Is Jon Peddie Research (JPR), the industry's research and consulting firm for graphics and multimedia, right? I don't think so.
IMO, JPR missed that there is the principle difference between chipset w/ IGP and cpu w/ IGP inside.
With chipsets users (or OEMs) had options buying chipset w/ IGP or w/o IGP, depending on their preferences. With IGP inside a cpu they lost this luxury. TIW, collecting the data for all gpu market has no sense anymore.
To get into trends we need to look at d.GPU only, and in the best case scenario, for Intel and AMD cpus separately because almost each, if not each, d.GPU which pairs AMD cpu is ATI but not NV.

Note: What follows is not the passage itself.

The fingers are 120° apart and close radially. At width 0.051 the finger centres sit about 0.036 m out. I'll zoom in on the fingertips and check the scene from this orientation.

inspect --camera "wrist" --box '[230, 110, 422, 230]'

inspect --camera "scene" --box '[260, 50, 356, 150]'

I have no data with Intel and AMD split. For combined market Mercury gives us next stats.
For desktops:
In Q1-2011 AMD and NV have parity. The whole d.GPU market has risen on ~12% Q1/Q4 and slight decline Q1/Q1 YoY.
For notebooks:
AMD has a bit of lead: with 10400KU(58.3%) vs. 7425KU(41.7%). In Q1/Q4 NV has done quite fine with +39% vs. +18% for AMD, and that's especially important under Sandy Bridge shine.
If we'd exclude Apple affect on AMD and its own cpu market I'd expect NV has a big lead over ATI in Intel market and that's very important because AMD notebook market will shrink and most of AMD notebooks will be sold without d.GPU. I see no reasons to buy powerful gpu paired w/ weak cpu and to pay more.